Wasting no time, I headed for the bar to choose my poison – a shot of green chartreuse. Now for those of you have no experience with chartreuse, let me enlighten you. Chartreuse has a 55% alcohol rating and is extremely pungent, and remarkably potent – after you have downed a shot of chartreuse your entire world as you know it changes. Just imagine what it’s like to knock back some herbal mouthwash on steroids – this spicy elixir will set your body on fire and it’s well advised to have a glass of water on standby. Well naturally after a few shots of chartreuse, my memory was fragmented but I do recall moving onto tequila shots. Then from a distance I spied my cousin dancing on the podium – wanting in on the action I stumbled across the dance floor (but not before knocking several few people over and falling over a bar stool in the process).

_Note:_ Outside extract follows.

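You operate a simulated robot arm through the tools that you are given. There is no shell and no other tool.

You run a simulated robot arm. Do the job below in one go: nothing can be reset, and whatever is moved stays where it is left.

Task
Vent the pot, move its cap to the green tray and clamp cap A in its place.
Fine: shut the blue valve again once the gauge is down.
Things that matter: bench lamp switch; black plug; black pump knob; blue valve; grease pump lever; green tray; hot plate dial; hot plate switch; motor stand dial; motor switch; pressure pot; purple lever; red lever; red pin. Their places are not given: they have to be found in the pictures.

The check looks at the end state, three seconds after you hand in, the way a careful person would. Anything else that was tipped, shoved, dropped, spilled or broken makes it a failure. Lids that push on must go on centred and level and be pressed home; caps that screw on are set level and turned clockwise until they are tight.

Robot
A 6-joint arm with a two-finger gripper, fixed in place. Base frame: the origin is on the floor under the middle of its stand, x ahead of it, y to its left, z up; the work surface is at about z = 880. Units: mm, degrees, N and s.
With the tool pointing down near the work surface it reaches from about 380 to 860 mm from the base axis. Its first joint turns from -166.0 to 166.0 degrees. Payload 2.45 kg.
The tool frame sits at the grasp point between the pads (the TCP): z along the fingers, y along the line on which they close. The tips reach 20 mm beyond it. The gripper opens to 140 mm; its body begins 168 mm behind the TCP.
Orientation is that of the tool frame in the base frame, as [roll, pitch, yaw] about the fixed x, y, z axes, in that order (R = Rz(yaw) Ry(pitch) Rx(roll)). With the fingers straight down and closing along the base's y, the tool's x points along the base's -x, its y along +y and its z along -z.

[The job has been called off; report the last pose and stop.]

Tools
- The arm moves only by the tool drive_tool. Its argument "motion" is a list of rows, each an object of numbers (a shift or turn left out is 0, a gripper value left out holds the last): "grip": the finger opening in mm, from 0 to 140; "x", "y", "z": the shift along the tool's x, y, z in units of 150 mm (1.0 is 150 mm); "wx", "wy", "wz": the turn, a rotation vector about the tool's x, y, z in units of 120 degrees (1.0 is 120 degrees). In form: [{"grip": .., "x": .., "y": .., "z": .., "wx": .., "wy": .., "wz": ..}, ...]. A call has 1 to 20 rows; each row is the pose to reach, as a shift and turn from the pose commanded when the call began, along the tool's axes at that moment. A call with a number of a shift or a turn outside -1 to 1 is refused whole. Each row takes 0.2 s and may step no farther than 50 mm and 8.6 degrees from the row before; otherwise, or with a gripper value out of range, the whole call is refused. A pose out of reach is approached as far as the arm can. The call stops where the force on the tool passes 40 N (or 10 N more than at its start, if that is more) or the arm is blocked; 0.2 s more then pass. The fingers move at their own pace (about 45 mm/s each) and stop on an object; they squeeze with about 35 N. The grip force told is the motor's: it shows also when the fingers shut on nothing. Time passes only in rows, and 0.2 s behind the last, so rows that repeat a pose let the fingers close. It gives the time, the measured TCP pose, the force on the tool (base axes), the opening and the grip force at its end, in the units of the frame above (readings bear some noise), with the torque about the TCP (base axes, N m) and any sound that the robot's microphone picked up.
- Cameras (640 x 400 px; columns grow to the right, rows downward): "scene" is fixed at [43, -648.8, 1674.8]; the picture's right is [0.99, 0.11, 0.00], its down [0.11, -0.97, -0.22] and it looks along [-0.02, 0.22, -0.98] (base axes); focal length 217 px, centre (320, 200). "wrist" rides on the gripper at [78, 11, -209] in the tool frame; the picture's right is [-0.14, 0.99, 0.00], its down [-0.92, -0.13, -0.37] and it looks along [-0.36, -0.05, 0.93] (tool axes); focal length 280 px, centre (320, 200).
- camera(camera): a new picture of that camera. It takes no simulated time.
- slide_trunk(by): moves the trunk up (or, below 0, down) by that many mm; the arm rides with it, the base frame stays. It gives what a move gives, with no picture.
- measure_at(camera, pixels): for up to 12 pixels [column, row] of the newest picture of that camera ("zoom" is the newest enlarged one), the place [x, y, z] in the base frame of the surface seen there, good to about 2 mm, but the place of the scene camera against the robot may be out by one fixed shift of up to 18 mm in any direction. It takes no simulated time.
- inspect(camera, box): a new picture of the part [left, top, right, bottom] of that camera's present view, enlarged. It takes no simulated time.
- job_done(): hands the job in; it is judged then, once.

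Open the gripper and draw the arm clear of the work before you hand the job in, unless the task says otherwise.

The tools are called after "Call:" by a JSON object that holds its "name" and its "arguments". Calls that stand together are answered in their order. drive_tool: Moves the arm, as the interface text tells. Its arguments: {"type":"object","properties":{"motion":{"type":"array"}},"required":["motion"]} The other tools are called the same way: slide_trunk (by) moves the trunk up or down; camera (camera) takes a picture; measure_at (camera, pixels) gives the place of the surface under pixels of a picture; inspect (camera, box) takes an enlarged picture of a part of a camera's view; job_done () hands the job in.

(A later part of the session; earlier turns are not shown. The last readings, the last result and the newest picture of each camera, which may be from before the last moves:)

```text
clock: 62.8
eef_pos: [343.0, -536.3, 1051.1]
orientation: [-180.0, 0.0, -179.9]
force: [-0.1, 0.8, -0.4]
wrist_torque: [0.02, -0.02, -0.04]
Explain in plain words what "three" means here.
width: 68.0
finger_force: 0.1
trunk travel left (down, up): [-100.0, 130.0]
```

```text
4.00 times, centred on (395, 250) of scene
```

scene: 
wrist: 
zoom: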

By this time my coordination was nonexistent, not only was I unable to physically lift myself onto the podium, I was very confused about the process – how could I lift one leg onto the podium in order to swing myself up there with the other? The mystery behind the pyramids is one thing, but working out how to climb a step when you are drunk is even more bewildering. So there I was staring up at my cousin in awe swaying like a poplar tree in a gale when suddenly the heavens opened up and the hand of God (my cousin) reached down to help me. Alas the task was impossible for she too was inebriated, so the only thing left for us was falling to the floor in a mangled heap of fumbling arms and legs.

Sadly the story of the podium does not end well, the bouncers were not impressed with the commotion and escorted us outside to our waiting chariot – our taxi.  The unimpressed taxi driver sighed… he was obviously used to seeing people failing to reach the top of the podium so I greatly expressed my grief.. all over the black vinyl seats.

I don’t recall ever taking another day off work again.